Il terrore dei germani

Augusto

« […] i soldati romani si trovavano là [in Germania] a svernare, e delle città stavano per essere fondate, mentre i barbari si stavano adattando al nuovo tenore di vita, frequentavano le piazze e si ritrovavano pacificamente […] non avevano tuttavia dimenticato i loro antichi costumi […] ma perdevano per strada progressivamente le loro tradizioni […] ma quando Varo assunse il comando dell’esercito che si trovava in Germania […] li forzò ad adeguarsi ad un cambiamento troppo violento, imponendo loro ordini come se si rivolgesse a degli schiavi e costringendoli ad una tassazione esagerata, come accade per gli stati sottomessi. I Germani non tollerarono questa situazione, poiché i loro capi miravano a ripristinare l’antico e tradizionale stato di cose, mentre i loro popoli preferivano i precedenti ordinamenti al dominio di un popolo straniero. Pur tuttavia non si ribellarono apertamente […] »

CASSIO DIONE, STORIA ROMANA, LVI,18

Quest’ultimi si raccolsero attorno al secondo in comando dei romani: Arminio, cavaliere romano di nascita cherusco, portato come ostaggio a Roma in giovane età insieme al fratello Flavo. Non è chiaro per quale motivo Arminio abbia deciso di rinnegare la sua romanità e tradire Varo, ma quel che è certo è che riuscì a coalizzare attorno a sè molte tribù germaniche. Arminio finse una ribellione, proprio quando i romani stavano per ritornare negli accampamenti invernali. Il governatore romano era stato avvisato della congiura ma non vi prestò attenzione:

« […] Segeste, un uomo di quel popolo [i Cherusci] rimasto fedele ai Romani, insisteva che i congiurati venissero incatenati.
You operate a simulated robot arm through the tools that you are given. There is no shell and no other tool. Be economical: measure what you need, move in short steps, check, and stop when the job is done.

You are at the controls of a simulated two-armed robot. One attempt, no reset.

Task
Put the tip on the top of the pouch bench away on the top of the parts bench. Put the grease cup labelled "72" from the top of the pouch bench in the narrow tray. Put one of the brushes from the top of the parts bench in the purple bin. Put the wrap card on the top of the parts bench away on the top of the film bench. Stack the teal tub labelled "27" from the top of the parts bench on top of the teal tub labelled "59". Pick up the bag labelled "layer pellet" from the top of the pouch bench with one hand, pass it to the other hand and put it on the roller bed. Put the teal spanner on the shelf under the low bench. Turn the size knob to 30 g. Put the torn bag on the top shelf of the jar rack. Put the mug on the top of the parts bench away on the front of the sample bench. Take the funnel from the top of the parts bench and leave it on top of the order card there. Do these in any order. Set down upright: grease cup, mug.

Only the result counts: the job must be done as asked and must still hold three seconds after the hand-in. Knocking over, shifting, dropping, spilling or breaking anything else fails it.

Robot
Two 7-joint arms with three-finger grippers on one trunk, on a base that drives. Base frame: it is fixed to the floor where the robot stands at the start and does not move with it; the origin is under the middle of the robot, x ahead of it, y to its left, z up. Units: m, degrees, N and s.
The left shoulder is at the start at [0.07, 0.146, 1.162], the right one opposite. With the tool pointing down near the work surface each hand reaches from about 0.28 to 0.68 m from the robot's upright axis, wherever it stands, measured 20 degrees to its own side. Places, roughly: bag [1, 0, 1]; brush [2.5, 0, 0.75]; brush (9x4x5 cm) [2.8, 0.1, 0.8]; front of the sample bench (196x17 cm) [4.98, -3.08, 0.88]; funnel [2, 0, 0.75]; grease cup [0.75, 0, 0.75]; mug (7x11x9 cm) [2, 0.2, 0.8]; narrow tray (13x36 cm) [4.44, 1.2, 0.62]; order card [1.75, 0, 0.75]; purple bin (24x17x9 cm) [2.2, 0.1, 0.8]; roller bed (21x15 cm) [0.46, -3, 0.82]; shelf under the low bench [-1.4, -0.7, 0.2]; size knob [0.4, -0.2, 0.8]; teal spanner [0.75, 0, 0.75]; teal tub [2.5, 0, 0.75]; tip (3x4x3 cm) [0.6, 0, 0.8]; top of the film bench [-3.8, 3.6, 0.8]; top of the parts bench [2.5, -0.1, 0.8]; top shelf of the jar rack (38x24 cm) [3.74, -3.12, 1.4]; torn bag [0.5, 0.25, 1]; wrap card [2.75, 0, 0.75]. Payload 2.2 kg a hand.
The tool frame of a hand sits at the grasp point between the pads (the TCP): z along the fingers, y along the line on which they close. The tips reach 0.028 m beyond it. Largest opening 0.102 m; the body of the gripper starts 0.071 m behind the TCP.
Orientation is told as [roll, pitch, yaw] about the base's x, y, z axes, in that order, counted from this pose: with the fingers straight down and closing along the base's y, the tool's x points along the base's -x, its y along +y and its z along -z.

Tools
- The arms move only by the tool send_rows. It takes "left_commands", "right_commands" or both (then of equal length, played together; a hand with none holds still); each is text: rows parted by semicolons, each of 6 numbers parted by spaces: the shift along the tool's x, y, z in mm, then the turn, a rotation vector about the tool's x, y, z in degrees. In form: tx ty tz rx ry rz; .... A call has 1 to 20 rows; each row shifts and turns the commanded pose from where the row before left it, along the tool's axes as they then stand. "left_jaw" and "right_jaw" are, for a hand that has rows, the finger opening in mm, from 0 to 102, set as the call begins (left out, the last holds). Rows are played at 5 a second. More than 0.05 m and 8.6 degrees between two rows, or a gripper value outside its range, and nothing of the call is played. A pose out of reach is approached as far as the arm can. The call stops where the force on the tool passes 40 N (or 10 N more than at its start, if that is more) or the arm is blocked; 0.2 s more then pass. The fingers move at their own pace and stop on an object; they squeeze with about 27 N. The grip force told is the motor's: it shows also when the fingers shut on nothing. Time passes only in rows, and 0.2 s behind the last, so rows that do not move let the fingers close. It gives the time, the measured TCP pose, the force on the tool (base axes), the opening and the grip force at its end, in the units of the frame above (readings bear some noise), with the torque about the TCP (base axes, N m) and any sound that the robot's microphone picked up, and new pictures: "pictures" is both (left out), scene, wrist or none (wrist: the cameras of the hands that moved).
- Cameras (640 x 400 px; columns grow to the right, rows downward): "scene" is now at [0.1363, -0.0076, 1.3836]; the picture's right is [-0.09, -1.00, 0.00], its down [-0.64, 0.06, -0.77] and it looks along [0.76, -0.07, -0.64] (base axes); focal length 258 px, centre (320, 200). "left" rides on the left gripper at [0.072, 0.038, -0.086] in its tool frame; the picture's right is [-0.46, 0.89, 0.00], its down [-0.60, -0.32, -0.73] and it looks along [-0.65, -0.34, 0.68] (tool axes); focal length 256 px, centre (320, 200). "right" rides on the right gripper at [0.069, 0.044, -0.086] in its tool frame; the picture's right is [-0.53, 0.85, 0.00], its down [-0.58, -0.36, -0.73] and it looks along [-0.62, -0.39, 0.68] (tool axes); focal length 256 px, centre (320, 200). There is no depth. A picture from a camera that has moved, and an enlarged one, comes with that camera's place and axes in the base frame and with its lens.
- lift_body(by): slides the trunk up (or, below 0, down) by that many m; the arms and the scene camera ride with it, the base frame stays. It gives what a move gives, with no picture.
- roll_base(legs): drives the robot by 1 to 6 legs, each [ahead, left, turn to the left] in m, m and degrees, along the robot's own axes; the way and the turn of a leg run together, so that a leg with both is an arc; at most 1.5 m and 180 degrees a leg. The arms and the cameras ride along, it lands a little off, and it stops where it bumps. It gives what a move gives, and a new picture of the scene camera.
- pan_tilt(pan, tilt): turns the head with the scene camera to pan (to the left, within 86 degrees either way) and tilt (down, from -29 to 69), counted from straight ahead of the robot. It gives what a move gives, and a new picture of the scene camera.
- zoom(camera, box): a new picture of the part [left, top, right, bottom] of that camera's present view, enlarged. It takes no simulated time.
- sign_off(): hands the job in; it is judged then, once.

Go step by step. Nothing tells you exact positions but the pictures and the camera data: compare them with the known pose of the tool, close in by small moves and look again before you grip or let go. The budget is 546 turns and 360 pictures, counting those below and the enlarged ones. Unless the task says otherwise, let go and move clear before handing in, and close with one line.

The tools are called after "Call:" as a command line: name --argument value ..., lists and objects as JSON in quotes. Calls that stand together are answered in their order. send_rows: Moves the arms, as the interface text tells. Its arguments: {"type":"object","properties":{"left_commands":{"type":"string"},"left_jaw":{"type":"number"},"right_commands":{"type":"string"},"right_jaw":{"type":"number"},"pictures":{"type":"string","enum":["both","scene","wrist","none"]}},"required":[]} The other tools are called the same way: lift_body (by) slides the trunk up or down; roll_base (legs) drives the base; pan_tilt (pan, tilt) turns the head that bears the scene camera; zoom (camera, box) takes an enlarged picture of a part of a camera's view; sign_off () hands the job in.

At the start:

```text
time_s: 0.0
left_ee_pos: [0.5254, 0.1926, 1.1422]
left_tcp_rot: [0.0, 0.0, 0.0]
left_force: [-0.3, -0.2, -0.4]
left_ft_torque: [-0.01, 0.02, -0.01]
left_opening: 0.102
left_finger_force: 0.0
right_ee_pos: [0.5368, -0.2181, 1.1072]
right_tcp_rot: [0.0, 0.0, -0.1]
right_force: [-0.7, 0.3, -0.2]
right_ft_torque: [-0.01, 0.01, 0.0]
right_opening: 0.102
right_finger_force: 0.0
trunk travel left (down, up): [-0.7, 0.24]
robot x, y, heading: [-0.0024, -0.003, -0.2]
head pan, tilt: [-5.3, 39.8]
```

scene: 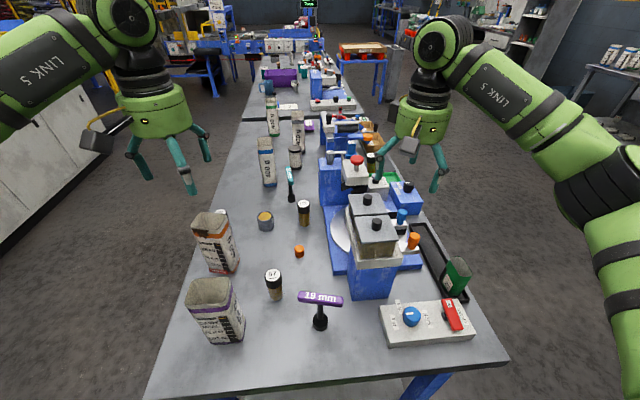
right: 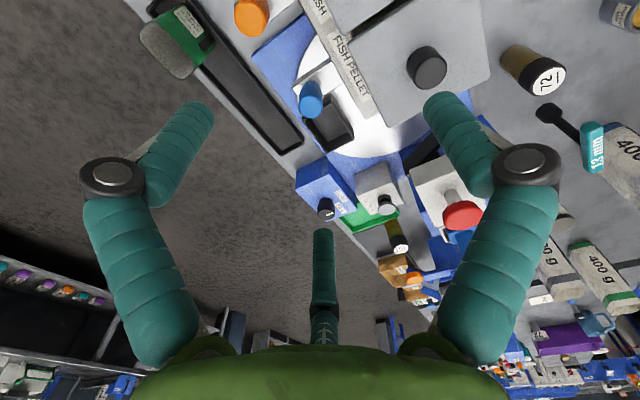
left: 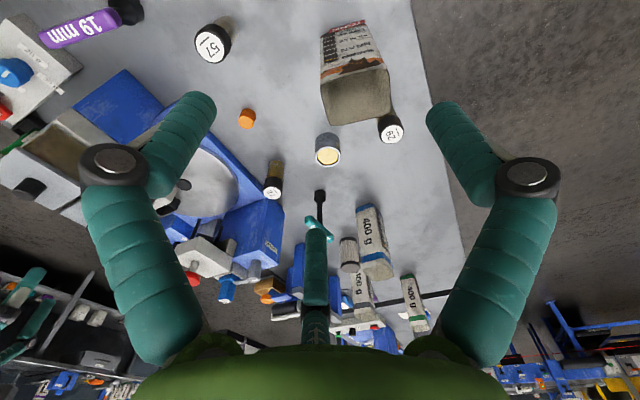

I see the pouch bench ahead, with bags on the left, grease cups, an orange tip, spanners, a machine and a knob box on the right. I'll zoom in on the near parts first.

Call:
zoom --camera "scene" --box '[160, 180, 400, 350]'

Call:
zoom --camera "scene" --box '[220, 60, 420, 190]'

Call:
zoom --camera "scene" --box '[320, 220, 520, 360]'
Ma il fato aveva preso il sopravvento ed aveva offuscato l’intelligenza di Varo […] egli riteneva che tale manifestazione di fedeltà nei suoi riguardi [da parte di Arminio] fosse una prova delle sue qualità […] »

« [Varo] pose la sua fiducia su entrambi [Arminio ed il padre Sigimero], e poiché non si aspettava nessuna aggressione, non solo non credette a tutti quelli che sospettavano del tradimento e che lo invitavano a guardarsi alle spalle, anzi li rimproverò per aver creato un inutile clima di tensione e di aver calunniato i Germani […] »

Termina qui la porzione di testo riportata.